The U.N. is hosting a three-day global conference with 140 countries’ leaders taking part. The meeting aims at reviewing the achievement of the Millennium Development Goals (MDGs) that were launched by U.N.member nations in 2000 mainly targeted to tackle poverty, hunger, and to improve health and education accesses in developing countries by 2015.

President Barack Obama is expected to give a speech at the summit on Wednesday.

World donors have called on governments to revise strategies to assure that their funds are not wasted and that the results of anti-poverty programs are tangible.
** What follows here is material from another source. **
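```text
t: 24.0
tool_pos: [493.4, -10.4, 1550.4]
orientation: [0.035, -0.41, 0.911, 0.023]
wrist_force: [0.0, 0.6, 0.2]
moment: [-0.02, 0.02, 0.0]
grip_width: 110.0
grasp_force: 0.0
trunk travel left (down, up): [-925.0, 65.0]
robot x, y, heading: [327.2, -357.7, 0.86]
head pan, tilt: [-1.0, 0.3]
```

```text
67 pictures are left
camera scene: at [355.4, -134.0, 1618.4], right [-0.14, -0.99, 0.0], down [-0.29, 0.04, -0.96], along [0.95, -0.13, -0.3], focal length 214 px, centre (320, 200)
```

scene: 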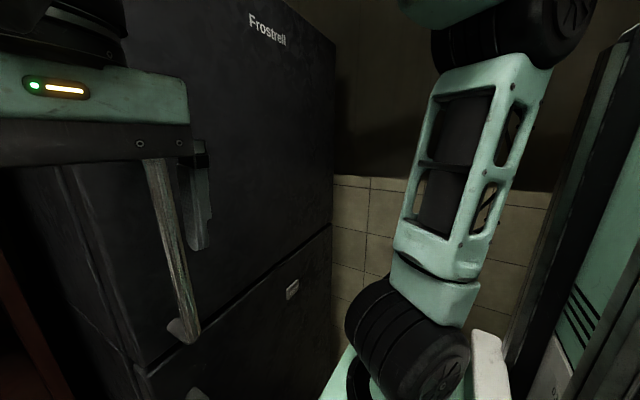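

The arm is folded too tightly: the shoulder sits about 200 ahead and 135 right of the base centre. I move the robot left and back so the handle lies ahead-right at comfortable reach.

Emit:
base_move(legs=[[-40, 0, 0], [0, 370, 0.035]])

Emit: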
Major donors, including Canada, the United States, France, Germany, the United Kingdom, and Japan, have decreased debt burdens for developing countries, but failed to keep a promise to double aid for Africa. Even though the level of aid continues to rise, they are far from targets.

The global financial crisis has brought tough times to rich countries, which must struggle with huge debts and high unemployment.

The strain has forced them to cut their aid budgets, but U.N. Secretary-General Ban Ki-moon says poor countries should not take the burden.

“We should not balance budgets on the backs of the poor. We must not draw back from official developmental assistance, a lifeline of billions for billions,” he said.

The Numbers on Poverty

Ahead of the global summit, many aid organizations put out reports on the current conditions related to world poverty.

They said that 1 of 6 people inhabiting the earth suffers from chronic hunger, and a child dies every six seconds because of undernourishment and related problems.

Figures released by the Food and Agriculture Organization (FOA) and the World Food Program (WFP) last week, estimate that the number of people who suffer chronic hunger in 2010 dropped by 98 million compared to the year before, leaving 925 million hungry, corresponding to 13.5 percent of the world’s population.

The majority of the hungry people lived in rural areas with about 80 percent of them being engaged in farming in some way, the reports said.

What lies behind the apparent contradiction, according to Oxfam America, is the political neglect of the agricultural sector in developing countries. It caused global donors to begin directing their aid dollars to emergency relief and social programs in health and education, thus leaving agricultural productivity stagnated.

Secretary-General Ban has called on world donors and institutions to make “smart investments in infrastructure, small farmers, social services, ... and above all in women and girls,” by exercising political leadership.